- **Exercise objective**: From the listing below, select every line where the word "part" appears.
* Begin Records for the exercise *
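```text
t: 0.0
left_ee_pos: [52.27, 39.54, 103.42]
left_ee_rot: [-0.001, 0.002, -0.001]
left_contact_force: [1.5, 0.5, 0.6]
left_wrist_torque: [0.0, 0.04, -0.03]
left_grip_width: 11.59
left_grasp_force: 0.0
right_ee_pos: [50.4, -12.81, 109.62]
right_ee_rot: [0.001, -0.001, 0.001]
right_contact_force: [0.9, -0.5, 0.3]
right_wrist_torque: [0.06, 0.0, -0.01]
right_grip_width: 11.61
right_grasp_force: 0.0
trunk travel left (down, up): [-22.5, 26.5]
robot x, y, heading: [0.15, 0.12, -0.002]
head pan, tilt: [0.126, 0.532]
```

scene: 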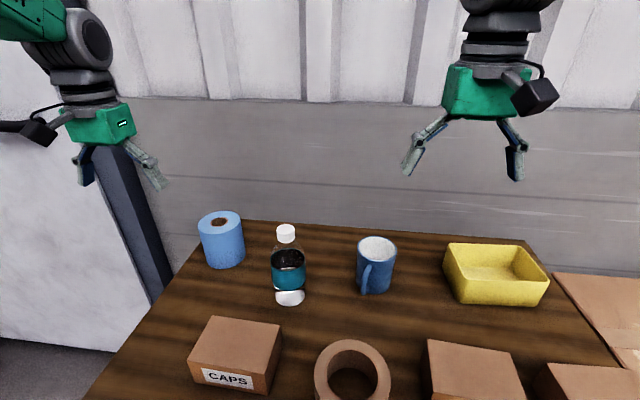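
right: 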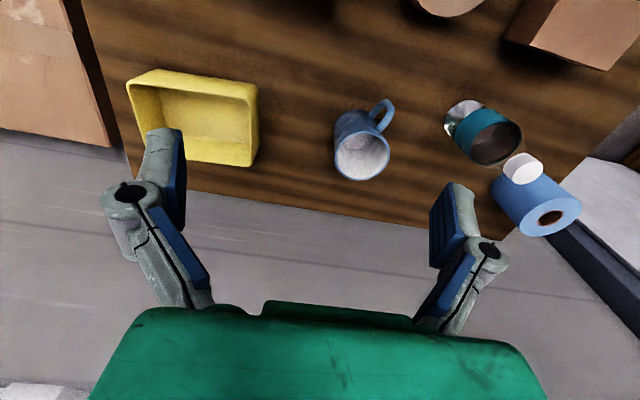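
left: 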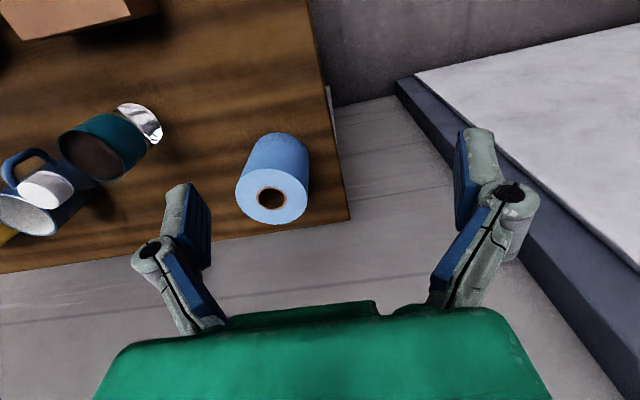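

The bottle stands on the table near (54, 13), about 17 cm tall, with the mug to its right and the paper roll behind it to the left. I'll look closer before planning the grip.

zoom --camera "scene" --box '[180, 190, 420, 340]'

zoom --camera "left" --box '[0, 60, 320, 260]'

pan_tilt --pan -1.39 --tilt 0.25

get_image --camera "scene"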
* End Records for the exercise *
* Begin Records for the exercise *
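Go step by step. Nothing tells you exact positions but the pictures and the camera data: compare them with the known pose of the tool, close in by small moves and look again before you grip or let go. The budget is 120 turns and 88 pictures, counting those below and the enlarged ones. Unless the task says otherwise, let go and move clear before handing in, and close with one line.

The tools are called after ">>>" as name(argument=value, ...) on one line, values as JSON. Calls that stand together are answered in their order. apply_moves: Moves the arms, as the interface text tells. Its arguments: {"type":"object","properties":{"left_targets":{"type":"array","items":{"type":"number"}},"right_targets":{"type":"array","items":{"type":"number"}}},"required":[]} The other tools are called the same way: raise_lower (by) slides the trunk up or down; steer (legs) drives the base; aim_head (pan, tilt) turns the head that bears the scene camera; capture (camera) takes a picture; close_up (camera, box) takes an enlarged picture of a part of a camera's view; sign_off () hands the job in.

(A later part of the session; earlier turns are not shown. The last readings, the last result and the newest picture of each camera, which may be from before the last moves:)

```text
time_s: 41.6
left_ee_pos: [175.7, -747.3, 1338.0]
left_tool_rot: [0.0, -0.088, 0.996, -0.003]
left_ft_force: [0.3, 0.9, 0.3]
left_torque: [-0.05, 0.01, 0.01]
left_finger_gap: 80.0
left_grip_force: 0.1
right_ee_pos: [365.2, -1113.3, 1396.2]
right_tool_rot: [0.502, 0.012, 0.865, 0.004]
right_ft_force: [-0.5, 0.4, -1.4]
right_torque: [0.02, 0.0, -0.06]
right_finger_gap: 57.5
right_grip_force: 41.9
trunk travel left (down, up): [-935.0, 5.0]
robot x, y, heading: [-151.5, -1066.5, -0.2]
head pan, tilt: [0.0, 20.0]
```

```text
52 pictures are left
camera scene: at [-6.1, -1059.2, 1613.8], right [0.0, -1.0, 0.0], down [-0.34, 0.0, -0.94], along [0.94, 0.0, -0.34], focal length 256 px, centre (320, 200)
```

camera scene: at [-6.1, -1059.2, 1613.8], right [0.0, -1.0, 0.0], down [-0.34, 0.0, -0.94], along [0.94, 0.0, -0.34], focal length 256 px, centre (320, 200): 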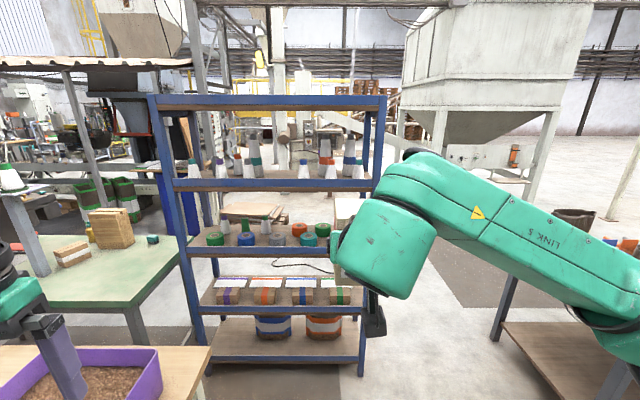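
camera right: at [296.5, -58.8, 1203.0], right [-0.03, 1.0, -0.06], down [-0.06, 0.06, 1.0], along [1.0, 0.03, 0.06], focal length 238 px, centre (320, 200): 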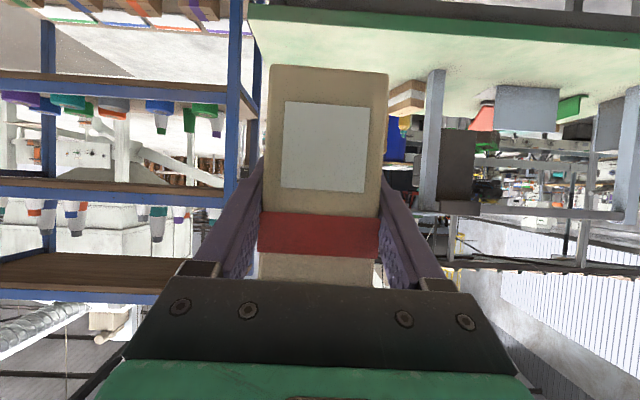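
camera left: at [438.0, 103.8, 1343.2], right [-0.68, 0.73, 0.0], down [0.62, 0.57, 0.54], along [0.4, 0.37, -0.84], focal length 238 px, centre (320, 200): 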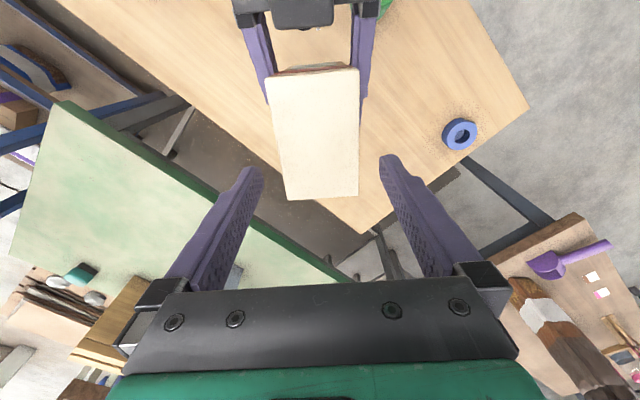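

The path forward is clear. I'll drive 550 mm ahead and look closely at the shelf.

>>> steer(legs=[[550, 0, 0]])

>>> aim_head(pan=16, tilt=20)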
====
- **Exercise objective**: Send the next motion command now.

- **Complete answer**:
* End Records for the exercise *
- **Complete answer**:
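The tools are called after ">>>" as name(argument=value, ...) on one line, values as JSON. Calls that stand together are answered in their order. apply_moves: Moves the arms, as the interface text tells. Its arguments: {"type":"object","properties":{"left_targets":{"type":"array","items":{"type":"number"}},"right_targets":{"type":"array","items":{"type":"number"}}},"required":[]} The other tools are called the same way: raise_lower (by) slides the trunk up or down; steer (legs) drives the base; aim_head (pan, tilt) turns the head that bears the scene camera; capture (camera) takes a picture; close_up (camera, box) takes an enlarged picture of a part of a camera's view; sign_off () hands the job in.
(A later part of the session; earlier turns are not shown. The last readings, the last result and the newest picture of each camera, which may be from before the last moves:)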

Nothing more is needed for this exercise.